From “Building the Bank, Asking”:

Who called the bank
The bank of
Grave the bank
You asked for praying
Mantis
When she handed us the bill her hands were
Hands of a farmhand.
It’s good to have the image in mind
At the bank
Farmed stoppages

By chance—that is to say, by the happenstance that changes lives irrevocably—are these poems wrought. (What legitimizes happenstance remains in the background.) With Barn Burned, Then Michelle Taransky becomes the worthy winner of Omnidawn’s initial publication of emerging talent.
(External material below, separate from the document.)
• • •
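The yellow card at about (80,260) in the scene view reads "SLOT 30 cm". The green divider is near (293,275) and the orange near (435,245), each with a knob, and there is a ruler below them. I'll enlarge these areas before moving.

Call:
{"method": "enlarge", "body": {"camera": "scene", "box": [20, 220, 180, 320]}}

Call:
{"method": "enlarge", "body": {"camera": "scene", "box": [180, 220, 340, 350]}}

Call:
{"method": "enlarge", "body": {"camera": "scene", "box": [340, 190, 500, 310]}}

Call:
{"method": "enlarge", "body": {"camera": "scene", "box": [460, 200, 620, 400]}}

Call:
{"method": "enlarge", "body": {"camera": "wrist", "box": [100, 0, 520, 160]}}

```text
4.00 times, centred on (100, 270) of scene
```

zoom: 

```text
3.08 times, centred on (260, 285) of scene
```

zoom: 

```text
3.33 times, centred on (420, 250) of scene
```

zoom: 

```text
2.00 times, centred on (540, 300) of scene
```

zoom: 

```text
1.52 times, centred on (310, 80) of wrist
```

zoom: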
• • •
Marjorie Welish, Judge of the 2008 Omnidawn 1st/2nd Poetry Book Prize

Michelle Taransky’s Barn Burned, Then explores the hidden economies of a derelict American dream. In this ingeniously unified and mercilessly fractured collection of poems, the barn and the bank—those fundamental repositories of value—become sites for an elegiac meditation on signification itself. What is a barn? “A windowless address / put up to the shadow-maker.” What is a bank? “A way to get more for less.” With uncanny foresight, this postmodern Cassandra’s lyrical utterance warn us about the Ponzi scheme of modernity, while simultaneously “taking care // Of our ailing want / To piece back together // All that has parted.”

Srikanth Reddy

Michelle Taransky takes her title from Masahide’s 17th century haiku: “Barn’s burnt down – / now / I can see the moon.” There, physical loss is a gateway to an ecstatic gain of focus. Here, barns still burn, but the haze that hovers over the disappeared structures is more fiscal than physical: banks, not lightning or arson, would seem to be the (in)efficient causes. In two interlocked series, “Burn Book” and “Bank Book,” Taransky uses her fluency in frame-scanning, collage, and abstraction to alert readers to the depth of tinder we live amid.

Bob Perelman




About the Author
Reviews
Excerpt



Michelle Taransky received a BA from the University of Chicago and an MFA from the Iowa Writers’ Workshop. With her father, architect Richard Taransky, she is the coauthor of The Plans Caution (QUEUE 2007). Her poems have appeared in publications including Denver Quarterly, VOLT, How2 and New American Writing. She currently lives in Philadelphia, where she works at Kelly Writers House and teaches poetry at Temple University.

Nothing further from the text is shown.